Wednesday, February 17

Ash Wednesday: Significance and History


Ash Wednesday History
‘Remember O’ man you are dust and to dust you shall return’ (Genesis 3.19)

This Biblical quotation adequately captures the essence of Ash Wednesday, also known as dies cinerum, the Day of Ashes. Ash Wednesday falls on the first day of Lent, on a Wednesday, after Quinquagesima Sunday. The season of Lent is a forty day period of abstinence and fasting which culminates in the feast of Easter.

The Ritual of Ash Wednesday
On this Ash Wednesday, a Mass or services of worship are held, wherein the faithful approach the altar to receive the application of the ashes. The officiating priest applies the ashes in the shape of a cross on the forehead or on the tonsure of the clergy, while reciting the litany ‘for dust you are and dust you shall return’. The applying of the ashes reminds the believers of their inherent mortality and transgressions and that repentance is essential to become one with God.



The cross symbolizes the Crucification of Christ, and through him salvation is possible. The ashes are obtained by burning the palms, blessed on the Palm Sunday of the preceding year. In the blessing of the ashes, four ancient prayers are invoked. The ashes are then sprinkled with holy water and sometimes smoked with incense. The penitents allow the ashes to remain till evening before washing it off.

On Ash Wednesday the penitent fast from food and meat, as fasting increases the resolve of a person to abstain from sin.

The imposition of the ashes is hypocritical if there is no corresponding change in behavior to renounce sin and repent.

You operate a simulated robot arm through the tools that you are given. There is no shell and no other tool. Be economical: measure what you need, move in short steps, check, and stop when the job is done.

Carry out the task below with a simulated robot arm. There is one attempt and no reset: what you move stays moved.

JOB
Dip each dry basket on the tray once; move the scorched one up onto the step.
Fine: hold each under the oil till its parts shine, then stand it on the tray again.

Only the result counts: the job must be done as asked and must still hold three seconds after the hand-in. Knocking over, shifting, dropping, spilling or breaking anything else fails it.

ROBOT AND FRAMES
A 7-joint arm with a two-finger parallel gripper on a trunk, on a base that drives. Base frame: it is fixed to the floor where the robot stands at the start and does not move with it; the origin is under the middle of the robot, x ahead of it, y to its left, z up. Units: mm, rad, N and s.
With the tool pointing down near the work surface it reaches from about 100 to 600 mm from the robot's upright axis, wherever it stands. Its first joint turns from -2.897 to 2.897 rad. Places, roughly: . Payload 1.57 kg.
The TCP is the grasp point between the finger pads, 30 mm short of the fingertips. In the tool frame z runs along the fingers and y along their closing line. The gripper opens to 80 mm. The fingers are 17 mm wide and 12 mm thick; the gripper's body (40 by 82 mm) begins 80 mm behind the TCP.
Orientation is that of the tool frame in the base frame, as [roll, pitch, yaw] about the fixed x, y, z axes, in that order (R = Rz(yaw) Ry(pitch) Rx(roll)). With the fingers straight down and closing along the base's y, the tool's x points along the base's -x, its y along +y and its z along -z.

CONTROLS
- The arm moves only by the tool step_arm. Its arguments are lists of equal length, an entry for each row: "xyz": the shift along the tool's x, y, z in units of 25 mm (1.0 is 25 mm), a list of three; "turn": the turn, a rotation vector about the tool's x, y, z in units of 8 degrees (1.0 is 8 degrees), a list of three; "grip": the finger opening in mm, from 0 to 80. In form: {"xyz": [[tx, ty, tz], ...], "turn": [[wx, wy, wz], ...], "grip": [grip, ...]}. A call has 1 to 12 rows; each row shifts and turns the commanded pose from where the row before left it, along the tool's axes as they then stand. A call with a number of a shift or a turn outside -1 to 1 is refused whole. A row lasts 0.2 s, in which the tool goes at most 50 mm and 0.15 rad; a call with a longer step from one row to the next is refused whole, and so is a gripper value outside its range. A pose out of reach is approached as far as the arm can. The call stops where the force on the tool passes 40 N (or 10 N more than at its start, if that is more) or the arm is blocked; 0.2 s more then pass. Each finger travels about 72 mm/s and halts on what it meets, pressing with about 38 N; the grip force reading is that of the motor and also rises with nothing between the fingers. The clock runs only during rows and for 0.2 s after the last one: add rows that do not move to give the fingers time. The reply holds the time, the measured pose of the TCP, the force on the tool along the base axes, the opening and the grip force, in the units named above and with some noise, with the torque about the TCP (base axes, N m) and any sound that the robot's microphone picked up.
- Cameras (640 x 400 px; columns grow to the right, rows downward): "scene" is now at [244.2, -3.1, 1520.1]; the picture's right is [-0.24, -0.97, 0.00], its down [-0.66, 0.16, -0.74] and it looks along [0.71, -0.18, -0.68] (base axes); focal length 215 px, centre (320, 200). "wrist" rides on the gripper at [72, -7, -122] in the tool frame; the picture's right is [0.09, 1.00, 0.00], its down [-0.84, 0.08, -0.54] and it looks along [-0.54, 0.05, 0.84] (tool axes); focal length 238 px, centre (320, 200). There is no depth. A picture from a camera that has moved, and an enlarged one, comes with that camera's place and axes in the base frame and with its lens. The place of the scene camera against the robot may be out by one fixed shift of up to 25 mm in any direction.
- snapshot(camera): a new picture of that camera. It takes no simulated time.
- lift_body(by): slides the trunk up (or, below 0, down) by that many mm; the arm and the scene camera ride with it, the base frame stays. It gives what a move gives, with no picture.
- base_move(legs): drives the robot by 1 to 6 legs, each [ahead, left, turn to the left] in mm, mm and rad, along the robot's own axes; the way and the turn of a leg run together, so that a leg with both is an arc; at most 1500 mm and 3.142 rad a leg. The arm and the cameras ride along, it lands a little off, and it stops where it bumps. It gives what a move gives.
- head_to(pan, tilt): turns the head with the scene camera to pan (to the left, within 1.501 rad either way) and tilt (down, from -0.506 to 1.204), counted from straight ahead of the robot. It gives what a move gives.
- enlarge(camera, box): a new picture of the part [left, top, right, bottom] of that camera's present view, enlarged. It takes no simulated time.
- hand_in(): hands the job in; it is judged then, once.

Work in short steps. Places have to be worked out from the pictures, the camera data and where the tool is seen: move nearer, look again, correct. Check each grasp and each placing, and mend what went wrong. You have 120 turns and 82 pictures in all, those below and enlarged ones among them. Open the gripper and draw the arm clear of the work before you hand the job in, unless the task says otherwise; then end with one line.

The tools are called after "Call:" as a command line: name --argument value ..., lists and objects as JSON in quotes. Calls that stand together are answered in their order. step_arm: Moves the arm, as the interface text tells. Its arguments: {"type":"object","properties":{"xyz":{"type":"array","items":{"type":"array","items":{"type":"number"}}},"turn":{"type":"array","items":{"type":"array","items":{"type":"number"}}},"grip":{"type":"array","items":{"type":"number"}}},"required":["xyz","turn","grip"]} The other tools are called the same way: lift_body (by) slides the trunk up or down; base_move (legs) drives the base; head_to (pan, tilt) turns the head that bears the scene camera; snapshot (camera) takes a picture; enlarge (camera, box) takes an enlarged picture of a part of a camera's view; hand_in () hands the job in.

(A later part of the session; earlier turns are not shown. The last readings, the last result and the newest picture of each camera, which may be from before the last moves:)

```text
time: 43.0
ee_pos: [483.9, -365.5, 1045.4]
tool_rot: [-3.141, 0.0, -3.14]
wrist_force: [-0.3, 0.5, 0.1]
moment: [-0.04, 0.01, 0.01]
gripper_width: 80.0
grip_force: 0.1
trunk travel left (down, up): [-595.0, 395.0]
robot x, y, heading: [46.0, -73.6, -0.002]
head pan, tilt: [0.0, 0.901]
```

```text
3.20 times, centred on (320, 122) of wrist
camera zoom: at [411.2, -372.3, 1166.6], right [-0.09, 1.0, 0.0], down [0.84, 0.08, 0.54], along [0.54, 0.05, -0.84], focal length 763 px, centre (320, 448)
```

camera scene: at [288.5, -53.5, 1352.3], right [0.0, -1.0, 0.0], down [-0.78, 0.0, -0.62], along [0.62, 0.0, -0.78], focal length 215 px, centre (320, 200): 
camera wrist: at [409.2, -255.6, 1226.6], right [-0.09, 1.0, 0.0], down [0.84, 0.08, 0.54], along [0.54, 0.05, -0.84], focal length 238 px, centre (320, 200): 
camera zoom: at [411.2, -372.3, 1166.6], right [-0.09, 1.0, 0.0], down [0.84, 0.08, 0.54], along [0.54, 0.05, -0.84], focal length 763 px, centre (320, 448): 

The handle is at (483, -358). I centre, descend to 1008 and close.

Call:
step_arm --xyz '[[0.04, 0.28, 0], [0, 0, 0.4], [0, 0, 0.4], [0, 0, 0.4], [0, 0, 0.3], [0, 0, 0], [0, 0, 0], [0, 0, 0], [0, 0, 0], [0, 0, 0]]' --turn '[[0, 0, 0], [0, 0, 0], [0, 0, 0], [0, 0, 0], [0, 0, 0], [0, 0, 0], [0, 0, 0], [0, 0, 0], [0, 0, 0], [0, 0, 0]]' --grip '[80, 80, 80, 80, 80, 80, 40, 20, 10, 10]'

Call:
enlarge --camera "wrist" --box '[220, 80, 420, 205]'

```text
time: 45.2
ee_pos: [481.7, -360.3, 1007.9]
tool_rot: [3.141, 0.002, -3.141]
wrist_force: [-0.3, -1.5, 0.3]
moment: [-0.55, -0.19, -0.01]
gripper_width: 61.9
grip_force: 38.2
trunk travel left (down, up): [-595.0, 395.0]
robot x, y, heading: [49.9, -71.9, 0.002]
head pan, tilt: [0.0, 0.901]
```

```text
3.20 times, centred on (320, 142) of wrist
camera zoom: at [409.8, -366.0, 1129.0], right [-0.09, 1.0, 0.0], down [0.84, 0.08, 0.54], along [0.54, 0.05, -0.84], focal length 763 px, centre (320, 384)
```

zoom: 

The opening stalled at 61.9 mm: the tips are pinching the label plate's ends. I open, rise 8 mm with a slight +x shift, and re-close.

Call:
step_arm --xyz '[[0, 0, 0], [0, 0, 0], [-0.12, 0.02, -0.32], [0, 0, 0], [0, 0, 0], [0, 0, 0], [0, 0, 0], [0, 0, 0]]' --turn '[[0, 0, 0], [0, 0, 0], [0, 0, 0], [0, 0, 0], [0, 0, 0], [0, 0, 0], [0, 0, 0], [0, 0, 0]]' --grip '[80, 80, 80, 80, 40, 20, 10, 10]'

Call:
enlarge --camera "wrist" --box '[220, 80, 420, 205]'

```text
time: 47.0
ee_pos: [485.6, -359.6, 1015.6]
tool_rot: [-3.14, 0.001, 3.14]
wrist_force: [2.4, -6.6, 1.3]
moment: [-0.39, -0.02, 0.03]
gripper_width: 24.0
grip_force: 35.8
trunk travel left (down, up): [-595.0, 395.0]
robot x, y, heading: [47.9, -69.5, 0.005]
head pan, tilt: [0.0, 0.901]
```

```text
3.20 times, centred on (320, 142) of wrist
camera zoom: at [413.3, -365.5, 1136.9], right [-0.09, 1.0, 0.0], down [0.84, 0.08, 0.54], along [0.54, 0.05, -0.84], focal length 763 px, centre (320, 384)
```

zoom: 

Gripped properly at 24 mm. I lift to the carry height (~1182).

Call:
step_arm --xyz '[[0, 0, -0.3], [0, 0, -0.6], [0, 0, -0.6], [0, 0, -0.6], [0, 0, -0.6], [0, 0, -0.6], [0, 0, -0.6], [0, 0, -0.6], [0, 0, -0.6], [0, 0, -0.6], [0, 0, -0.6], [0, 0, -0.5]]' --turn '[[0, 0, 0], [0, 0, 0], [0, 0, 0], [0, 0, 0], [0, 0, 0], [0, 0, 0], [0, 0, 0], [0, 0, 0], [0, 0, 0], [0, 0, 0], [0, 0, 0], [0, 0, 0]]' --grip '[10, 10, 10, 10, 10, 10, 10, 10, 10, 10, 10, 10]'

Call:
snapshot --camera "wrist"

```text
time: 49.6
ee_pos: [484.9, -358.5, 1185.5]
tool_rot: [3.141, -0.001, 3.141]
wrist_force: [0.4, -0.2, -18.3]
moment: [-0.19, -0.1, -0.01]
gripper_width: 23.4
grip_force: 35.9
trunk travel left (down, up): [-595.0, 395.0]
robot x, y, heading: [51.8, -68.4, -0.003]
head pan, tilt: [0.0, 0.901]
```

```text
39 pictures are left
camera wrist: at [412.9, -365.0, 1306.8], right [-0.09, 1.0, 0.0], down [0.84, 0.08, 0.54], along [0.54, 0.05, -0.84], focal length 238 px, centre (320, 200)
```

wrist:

The applying of the ashes, fasting and penance must also be accompanied by gestures of peace and solidarity with the poor and suffering and a resolve to refrain from sinning. Ash Wednesday marks the beginning of repentance, penance and a spiritual flowering of the spirit with the aid of absolution and confession.

Historical Significance of Ash Wednesday
The ancient texts and spiritual books speak of the rubbing of ashes as a mark of penitence. The earliest mention of Ash Wednesday can be traced to the eighth century and in the earliest copies of the Gregorian Sacramentary. One of the most scholarly mentions of Ash Wednesday is found in the Lives of Saints, the work of the cleric Aelfric (955-1020). He mentions that in the books of the old Law and the New Law the penitents sprinkled ash on their heads and wore sackcloth. He continues that, on the first day of Lent, let us repent by strewing ash on our heads to signify inner repentance. He goes on to mention that a man who refused the ashes was mysteriously killed a few days later in a boar hunt.
In the Old Testament, in the book of Job, who confesses to God that he despises himself and would repent in dust and ashes.

Daniel prayed with fasting and ashes (Daniel 9.3) When Jonah predicted the Judgment of God against Nineveh, the pagan King and his subjects fasted as penance and the King wore sackcloth and sat in ashes. (Jonah 3.5-10)

The Jews and Mordecai tore their clothes and wore sackcloth and smeared ashes when King Ahasnorus ordered all Jews to be put to death. (Esther 4.1-3)
Jeremiah and Ezekiel mourned with ashes (Jer 6.26 & Ez 27.30). Jesus berated Korozain and Bethsaida saying that had these miracles been performed in Tyre and Sidon, they would have repented with sackcloth and ashes. (Luke10.13 & Matthews 11.21).

Ash Wednesday – Present

How did this practice become such an important part of the lives of so many believers? Who came up with the idea for this rather odd ritual? How do we explain the popularity of smudging our foreheads with ashes and then walking around all day with dirty faces? Those who do not share our customs often make a point of telling us that we have something on our foreheads, assuming we would want to wash it off, but many Catholics wear that smudge faithfully all day.

The 40 day period of Lent signifies the wandering of Christ, and present day Ash Wednesday is celebrated as a day of repentance and penance, humility and a return to the humble life of Christ.
Due to its emphasis on repentance, penance and sins, it is an effective deterrent to some who do not believe that faith can be trying. The Eastern Orthodox Church does not observe Ash Wednesday. The Western Christian Churches like the Roman Catholic Church, the United Methodist Church, the Anglican/Episcopal Church, The Church of God, Church of Nazarene, and the Lutheran Church all celebrate Ash Wednesday.

Ash Wednesday Dates

Since Lent culminates in Easter, and the feast of Easter depends on the lunar calendar which is not fixed, Easter is termed as a moveable feast. Ash Wednesday is also hence not a fixed day celebration; it traverses from as early as 4th February to as late as 10th March. This year, 2010 it falls on the 17th of February, and in 2011 it falls on 9th March. Ash Wednesday though never occurs on a leap year day, i.e. 29th February.